Man will stand trial on Wayne County Jail homicide
Detroit — An Oak Park man will stand trial in the October beating death of a fellow Wayne County Jail inmate, court records show.
Carl Smelley Jr, 38, was bound over for trial Wednesday at his preliminary examination.
Judge Roberta Archer of Detroit's 36th District Court presided over the hearing. Smelley will continue on a $35,000/10% cash bond, meaning it would take $3,500 in cash to be released as the case proceeds. That bond was set at a prior hearing in April, said Maria Miller, a spokeswoman for the Wayne County Prosecutor's Office.
But even if bond were posted immediately, Smelley would not be leaving jail any time soon.
Smelley is due back in court Sept. 30 for an arraignment on information.
On Oct. 23, 2019, about 3:25 a.m., Antonio James, 29, was found unresponsive in his cell.
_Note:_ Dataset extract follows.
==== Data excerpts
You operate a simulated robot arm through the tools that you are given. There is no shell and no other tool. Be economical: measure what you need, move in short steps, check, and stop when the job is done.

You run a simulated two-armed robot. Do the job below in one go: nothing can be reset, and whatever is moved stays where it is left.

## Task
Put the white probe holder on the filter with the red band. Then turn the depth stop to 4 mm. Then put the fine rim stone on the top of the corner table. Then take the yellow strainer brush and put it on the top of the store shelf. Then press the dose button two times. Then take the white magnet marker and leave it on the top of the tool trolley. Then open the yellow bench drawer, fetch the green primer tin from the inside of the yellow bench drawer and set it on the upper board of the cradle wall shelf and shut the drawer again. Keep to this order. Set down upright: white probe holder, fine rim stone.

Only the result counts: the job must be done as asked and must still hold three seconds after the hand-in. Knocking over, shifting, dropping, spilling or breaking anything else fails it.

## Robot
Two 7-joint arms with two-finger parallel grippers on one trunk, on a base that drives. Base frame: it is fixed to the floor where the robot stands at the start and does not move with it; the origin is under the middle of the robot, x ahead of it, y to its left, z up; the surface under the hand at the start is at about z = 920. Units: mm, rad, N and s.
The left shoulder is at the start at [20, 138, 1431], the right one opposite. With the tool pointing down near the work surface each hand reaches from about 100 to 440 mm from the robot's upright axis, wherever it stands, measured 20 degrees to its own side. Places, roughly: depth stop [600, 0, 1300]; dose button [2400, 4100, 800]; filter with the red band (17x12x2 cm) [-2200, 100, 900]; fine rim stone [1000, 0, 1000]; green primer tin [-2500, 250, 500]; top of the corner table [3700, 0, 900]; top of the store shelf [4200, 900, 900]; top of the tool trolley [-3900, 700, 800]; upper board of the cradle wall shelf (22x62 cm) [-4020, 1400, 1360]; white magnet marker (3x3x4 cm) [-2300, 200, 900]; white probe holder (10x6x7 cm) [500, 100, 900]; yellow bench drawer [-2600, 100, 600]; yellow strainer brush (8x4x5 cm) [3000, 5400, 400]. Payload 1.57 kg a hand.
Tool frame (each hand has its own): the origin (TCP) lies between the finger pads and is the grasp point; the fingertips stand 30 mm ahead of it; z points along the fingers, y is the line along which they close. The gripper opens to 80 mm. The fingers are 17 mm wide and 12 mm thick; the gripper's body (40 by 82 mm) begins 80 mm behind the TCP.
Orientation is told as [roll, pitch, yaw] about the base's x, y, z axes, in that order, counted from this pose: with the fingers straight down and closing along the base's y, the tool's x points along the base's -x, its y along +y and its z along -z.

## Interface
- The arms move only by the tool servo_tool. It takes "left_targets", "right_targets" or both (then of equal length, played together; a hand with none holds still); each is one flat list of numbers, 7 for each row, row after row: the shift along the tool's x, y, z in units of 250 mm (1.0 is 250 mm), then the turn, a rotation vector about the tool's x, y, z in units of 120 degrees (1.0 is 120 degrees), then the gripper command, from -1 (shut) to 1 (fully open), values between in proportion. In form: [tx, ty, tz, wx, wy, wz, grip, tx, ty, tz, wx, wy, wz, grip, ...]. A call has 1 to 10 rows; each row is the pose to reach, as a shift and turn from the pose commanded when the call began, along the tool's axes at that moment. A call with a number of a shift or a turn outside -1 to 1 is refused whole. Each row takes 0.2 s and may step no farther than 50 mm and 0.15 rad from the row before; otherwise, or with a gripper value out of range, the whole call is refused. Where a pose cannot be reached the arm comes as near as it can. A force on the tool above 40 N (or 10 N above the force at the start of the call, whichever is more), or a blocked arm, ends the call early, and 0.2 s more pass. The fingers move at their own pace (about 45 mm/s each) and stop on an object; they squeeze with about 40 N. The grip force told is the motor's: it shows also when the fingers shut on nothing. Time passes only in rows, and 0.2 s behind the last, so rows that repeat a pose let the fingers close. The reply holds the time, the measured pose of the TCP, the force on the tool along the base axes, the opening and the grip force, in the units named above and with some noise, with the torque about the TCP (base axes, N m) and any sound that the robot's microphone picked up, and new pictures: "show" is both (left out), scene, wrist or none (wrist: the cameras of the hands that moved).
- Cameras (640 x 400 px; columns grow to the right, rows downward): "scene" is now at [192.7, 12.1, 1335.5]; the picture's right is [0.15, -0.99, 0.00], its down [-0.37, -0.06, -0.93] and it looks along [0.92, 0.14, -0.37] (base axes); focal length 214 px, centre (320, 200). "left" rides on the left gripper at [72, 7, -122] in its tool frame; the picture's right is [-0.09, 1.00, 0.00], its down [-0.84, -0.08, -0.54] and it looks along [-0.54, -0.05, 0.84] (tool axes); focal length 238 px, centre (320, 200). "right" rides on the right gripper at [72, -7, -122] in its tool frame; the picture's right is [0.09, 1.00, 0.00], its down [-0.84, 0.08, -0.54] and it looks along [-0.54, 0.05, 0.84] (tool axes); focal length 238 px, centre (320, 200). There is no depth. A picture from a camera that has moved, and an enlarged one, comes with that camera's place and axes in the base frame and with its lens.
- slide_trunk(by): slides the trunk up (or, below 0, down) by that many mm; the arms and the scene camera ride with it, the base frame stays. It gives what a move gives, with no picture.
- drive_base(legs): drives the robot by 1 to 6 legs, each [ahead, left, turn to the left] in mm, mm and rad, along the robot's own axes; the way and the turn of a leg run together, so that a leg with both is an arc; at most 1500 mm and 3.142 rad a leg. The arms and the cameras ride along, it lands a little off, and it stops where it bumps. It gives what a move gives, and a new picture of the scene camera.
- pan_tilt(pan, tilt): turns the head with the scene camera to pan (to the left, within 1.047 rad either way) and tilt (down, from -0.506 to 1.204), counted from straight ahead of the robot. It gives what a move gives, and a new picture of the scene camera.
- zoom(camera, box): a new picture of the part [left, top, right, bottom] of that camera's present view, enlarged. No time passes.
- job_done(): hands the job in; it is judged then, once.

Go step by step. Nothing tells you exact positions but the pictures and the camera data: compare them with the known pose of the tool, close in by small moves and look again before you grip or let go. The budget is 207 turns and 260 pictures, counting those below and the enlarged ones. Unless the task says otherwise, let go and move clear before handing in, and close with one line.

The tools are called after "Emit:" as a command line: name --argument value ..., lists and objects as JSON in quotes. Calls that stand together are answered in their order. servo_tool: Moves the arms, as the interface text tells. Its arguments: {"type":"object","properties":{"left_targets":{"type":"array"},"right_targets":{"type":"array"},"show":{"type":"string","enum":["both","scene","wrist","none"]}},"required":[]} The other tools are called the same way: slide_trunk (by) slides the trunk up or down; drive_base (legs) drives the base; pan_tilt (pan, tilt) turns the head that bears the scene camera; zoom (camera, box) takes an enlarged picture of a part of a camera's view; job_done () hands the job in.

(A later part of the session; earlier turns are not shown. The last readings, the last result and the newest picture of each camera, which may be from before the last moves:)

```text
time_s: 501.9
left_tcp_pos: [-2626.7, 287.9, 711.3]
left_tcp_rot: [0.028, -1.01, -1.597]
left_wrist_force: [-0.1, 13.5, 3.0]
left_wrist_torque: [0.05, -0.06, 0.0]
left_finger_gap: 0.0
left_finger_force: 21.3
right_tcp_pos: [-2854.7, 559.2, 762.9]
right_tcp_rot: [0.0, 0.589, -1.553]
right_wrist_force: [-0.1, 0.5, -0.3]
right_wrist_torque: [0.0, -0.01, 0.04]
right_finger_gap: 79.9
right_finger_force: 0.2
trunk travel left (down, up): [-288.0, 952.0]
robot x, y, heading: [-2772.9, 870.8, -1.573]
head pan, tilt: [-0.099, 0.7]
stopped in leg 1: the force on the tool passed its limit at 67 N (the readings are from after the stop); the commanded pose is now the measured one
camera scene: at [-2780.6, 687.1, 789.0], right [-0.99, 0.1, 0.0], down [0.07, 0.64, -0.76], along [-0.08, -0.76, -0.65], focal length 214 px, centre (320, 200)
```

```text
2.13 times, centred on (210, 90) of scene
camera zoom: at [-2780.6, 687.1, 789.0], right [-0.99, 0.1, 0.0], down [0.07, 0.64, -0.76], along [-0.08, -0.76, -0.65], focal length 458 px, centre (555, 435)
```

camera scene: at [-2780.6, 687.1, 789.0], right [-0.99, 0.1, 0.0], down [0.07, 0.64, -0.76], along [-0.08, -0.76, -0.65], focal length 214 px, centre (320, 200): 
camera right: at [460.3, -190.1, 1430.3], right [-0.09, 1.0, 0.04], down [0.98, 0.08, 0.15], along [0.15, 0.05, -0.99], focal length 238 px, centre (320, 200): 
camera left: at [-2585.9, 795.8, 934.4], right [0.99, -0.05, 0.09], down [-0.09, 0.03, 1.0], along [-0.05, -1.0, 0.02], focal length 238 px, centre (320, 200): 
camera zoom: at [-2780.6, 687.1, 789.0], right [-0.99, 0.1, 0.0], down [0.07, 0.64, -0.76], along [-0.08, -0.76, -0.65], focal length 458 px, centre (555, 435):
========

He died of blunt force trauma to the head, said the Wayne County Medical Examiner's Office. There were bite marks on his left arm and the right side of his neck.
Hours earlier, Detroit police said, James had gotten into a fight with another man, who was identified as Smelley.
Authorities allege James' injuries were sustained in the fight, which took place at the jail's "division two" facility downtown.
Mark Magidson, Smelley's defense attorney, said "the facts of the case are problematic. This is a weak case on the part of the government. And there is a very strong defense."
The defense is arguing both self-defense and causation, Magidson said.
The blunt force injury to James' head happened when he hit his head after slipping on water on the cell floor, Magidson alleges, adding that inmate witnesses to the fight testified to the fall as well.
"That was the major blunt force injury," Magidson said.
As for the fight, Magidson said both men "squared off" voluntarily, in a small cell, surrounded by other men.
"Wayne County Jail is a dangerous place," Magidson said. "It's no picnic in there."
Magidson also argues there was a two-and-a-half hour delay between the 10 p.m. fight and the first arrival of a nurse, at about 12:30 a.m. In the time that elapsed, inmates made as much noise as they could to get medical attention for James, he said.
A witness from the Wayne County Medical Examiner's Office on Wednesday wouldn't say that the delay between injury and treatment was a contributing cause of death, the defense attorney said.
"We intend to be able to show that," Magidson said.
Division two jail has two homicides in past year
Division two is the oldest of Wayne County's three adult jail facilities, and holds the inmates considered the most dangerous, Sheriff Benny Napoleon has said.
Division two is where Cpl. Bryant Searcy, an 18-year veteran of the sheriff's office, was killed earlier September in an alleged attack by inmate Deandre Williams, 28.
While Williams was kicked out of Wayne County Jail and is being held in Oakland County Jail as his case proceeds, Smelley remains at the division two facility.
Man slain was days from extradition
James was in jail to be extradited to Licking County, Ohio, where he faced three felony drug counts. One of them carried mandatory prison time if convicted, the Licking County prosecutor's office said.
But the day of James' death, the company hired to extradite him called the Wayne County Jail to alert it would be picking him up. They were informed he had just died.
"We've never seen that happen," a spokesman for Prisoner Transportation Services told The News at the time.
James faced three felony drug counts between two cases in Ohio, one requiring mandatory prison time if convicted, said the Licking County Prosecutor's Office.
Smelley will remain jailed, for now
Smelley remains at Wayne County Jail on Thursday morning, as he serves a year for carrying a concealed weapon.
In January, Smelley pleaded guilty to carrying a concealed weapon. In exchange, charges of felony firearm and being a felon in possession of firearms were dismissed. He was sentenced in February.
Smelley is also a named complainant in a federal class-action suit against Wayne County Jail. The lawsuit claims he has "sickle cell disease, hypertension, and diabetes."